The spouse of an L-1 worker is issued the L-2 status. Historically, L-2 spouses could work in the U.S. but only if they applied for an EAD and U.S. Citizenship and Immigration Services (USCIS) approved and issued the EAD. In 2021, USCIS clarified that L spouses are considered employment authorized based on their valid L-2 nonimmigrant status. Since 2022, USCIS and U.S. Customs and Border Protection (CBP) began issuing Forms I-94 with L-2S code for L spouses (to distinguish from children of L-1’s who were also issued L-2 classification). An unexpired Form I-94 reflecting L-2S is acceptable as evidence of employment authorization for spouses. However, while L-2 spouses are no longer required to apply for their EADs, if they elect to do so in order to have U.S. issued photo identification, they are eligible to obtain one by filing an application on Form I-765.

The big issue in 2021 and 2022 was that USCIS took a long time to process the EAD causing hardship to many H-4’s and L-2 spouses (or their employers when the applications were for renewals). Previously, when extension and or EAD applications were included with applications for the L-1 or H-B worker, all would be processed at the same time. However, after 2021, the spouse applications were separated and processed separately, causing long delays.

Lawsuits were filed and in January 2023 a settlement was reached in a case called Edakunni, et al. v. Mayorkas (referred to as the Edakunni Settlement). Under the settlement, USCIS agreed to adjudicate the Form I-539, Application to Extend/Change Nonimmigrant Status, and Form I-765, Application for Employment Authorization, for H-4 and L-2 derivatives along with the underlying Form I-129, Petition for a Nonimmigrant Worker, when those forms were properly filed together, regardless of whether they are filed under standard or premium processing.

The following are important considerations to be aware of following the Edakunni settlement:
The term “bundle” refers to USCIS processing multiple forms together as a package. USCIS will only bundle Form I-539 and Form I-765 (where applicable) for H-4 and L-2 derivatives, when they are packaged together with the underlying Form I-129 and filed at the same time and in the same location. Therefore, all bundled forms, along with supporting documentation and fees should be placed in the same envelope or package. Each filing fee should be made out separately.

Bundling can occur regardless of whether the underlying Form I-129 is filed under standard or premium processing. When bundling is possible, this will greatly improve I-539 and I-765 processing times for H-4 and L-2 derivatives.
The option to bundle should encourage applicants to keep principal and derivative expiration dates the same when possible. For example, consider the following scenario:

You and your H-4 derivatives have status which expires in July 2025. You plan to change H-1B employment. Your proposed new employer is working on an H-1B change of employer filing and will include an extension for you to June 2027. An extension is not yet required for the H-4, but it is recommended to do so to keep the expiration date the same for everyone. However, with bundling of the I-539 and I-765 only being available when those forms are filed together with the underlying I-129, it is essential to keep expiration dates consistent between the principal and derivative.

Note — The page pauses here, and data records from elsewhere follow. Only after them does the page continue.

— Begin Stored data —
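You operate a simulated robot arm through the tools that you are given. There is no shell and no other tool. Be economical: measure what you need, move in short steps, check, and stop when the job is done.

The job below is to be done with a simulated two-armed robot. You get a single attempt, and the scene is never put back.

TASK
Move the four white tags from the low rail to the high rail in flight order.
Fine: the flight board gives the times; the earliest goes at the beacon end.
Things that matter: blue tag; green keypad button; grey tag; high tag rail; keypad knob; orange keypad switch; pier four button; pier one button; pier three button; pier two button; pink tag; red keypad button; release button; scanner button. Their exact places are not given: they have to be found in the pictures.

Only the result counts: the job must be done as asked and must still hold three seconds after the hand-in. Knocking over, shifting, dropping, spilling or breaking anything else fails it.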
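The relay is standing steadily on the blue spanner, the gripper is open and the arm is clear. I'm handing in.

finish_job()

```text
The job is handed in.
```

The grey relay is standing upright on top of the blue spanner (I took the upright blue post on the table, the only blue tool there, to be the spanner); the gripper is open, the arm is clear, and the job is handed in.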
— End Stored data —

Where your spouse H-4 expires first, review whether there are any changes to the conditions of your employment that might justify an amendment, allowing bundling to occur. The change need not be material. The need for this review is especially relevant when an H-4 derivative will need to apply for or renew H-4 work authorization. Given that the employer must pay for and sign the Form I-129, the employer must be willing to proceed with such a filing. Consider the following scenario:

Your H-4 spouse status and EAD expires in July 2024 but your H-1B status does not expire until July 2025. The H-4 derivative is in danger of losing their job if the H-4 work authorization is not approved around July 2024. If your employer is willing to file an H-1B amendment now, the I-129 can be filed with premium processing, and the I-539 and I-765 can be bundled with the I-129 and approved by July 2024.

You should be aware that USCIS processes and timeline continually change. Seek the advice of an experienced immigration attorney to ensure that you and your dependents always maintain status.